Mrs. Mason was a Garden Club flower show judge and a Master Gardener. Her garden is full of plants that trace the trends in garden shows and flower competitions. Of course, lots of camellias, many of which have their awards from Camellia shows in Sumter, Columbia, Orangeburg and Charleston. Camellia culture and competition may have reached its heyday in the 1960's. Forty years later, plants ordered as cuttings and tiny specimens from far-away growers are big, beautiful shrubs and small trees. Even if their flowers never go to a show again, these stately plants will add maturity and history to the newly establishing gardens of Moore Farms.

In keeping with the trends of the times, Mrs. Mason once planted a hybrid tea garden, which is now fading the Carolina humidity. But the jewels that thrive and grow to monstrous dimensions are old shrub and rambler roses. Along a 100 foot strand of wire fence, studded with black creosote post, Mrs. Mason planted climber and ramblers. This fence line marked the back of the yard, separating it from the pasture and fruit orchard. Several of the large ramblers, including a Lady Banks rose will now have a home in the rose field of Moore Farm.
Since Mrs. Mason did lots of arranging, there are plenty of evergreens and flowering plants to fill winter and summer vases. in arrangements -- when that was a big part of her life. Many of them, a fragrant olive tree, a windmill palm, an oakleaf hydrangea that spreads out 20 feet, vitex, 3 different varieties of acuba and clumps of Florida Jessamine, will soon claim Moore Farms as their new home.
Mr.
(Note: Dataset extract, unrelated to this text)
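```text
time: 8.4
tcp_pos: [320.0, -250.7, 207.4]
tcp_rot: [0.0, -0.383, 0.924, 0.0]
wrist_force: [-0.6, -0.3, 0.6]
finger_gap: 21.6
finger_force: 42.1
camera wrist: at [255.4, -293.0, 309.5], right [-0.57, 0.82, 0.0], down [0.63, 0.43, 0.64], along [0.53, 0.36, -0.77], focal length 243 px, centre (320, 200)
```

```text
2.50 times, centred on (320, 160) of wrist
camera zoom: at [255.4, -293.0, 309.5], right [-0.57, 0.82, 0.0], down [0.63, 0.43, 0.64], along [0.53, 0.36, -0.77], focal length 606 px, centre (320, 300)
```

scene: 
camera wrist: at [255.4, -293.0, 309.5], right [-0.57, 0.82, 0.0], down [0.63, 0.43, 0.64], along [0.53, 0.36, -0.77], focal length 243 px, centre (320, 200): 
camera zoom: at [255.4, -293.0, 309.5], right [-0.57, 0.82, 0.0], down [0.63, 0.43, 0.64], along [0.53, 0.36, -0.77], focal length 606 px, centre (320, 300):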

Mason was a gardener of sorts, too. He did more than just “man’s work” says Mrs. Mason. His interest in small fruits is still evident in the huge clumps, that used to be rows, of high-bush blueberries now grace the back field with their red-gold winter color. A giant, 25-foot tall paw paw, figs and pears were all but taken over by privet, still produced enough fruit this summer for some adventurous crew member to eat and take a few home to share with their families
When Mr. Mason worked on the railroad, he’d sometimes claim plants that had been lost in shipping or left on the train. One unknown species of Amorpha is now a 15 foot high, 25 wide clump. We have moved it to Moore Farm to add much needed airiness to an area of evergreens.
This move, this garden rescue, all came about by lots of lucky coincidence. Penny, Mrs. Mason’s daughter, met Mrs. Brunson of Brunson's Nursery at a party in spring in of 2002. The talked about the tragedy of mature plants being lost to development – it’s happening all over the South. Mrs. Brunson remembered that story and told us a few weeks later when Paul Rae, Moore Farm’s manager, and I were in Brunson’s Nursery. Mrs. Brunson asked if we’d be interested in the plants.
Without a doubt. We started almost immediately by asking the Three Rivers landscape contractors to install a drip system to the plants that we wanted to move. By avoiding drought stress in the summer, we could improve our success rate for winter transplants. We tended to the roots in other ways, as well: drenching the plants with a seaweed based fertilizer which claims to stimulate rooting and with a very light application of another root-growth stimulator, Dip and Grow. Our goal was to stimulate new, feeder roots around the trunk and what would later be our root balls. Eli from E.G and Co. came over to advise about root pruning and plans for the move.
In mid summer, Wess from E.G. and Company brought a 60 inch spade and moved a 25-foot tall Windmill Palm. It never flinched. In early December, with bulldozers clearing land beyond the house, we moved the rest of the plants.
These plants of Mr and Mrs. Emily Mason, represent the major trends over the past 50 years of horticulture in South Carolina’s Low Country. A new and horrific trend is happening now: as the owners of these gardens move on to smaller homes, the history and specimen plants there in are being forgotten or worse cleared away. On Moore Farm, we're making a cool new garden for South Carolina. We'll grow the current trends right along side these specimens of Carolina garden history.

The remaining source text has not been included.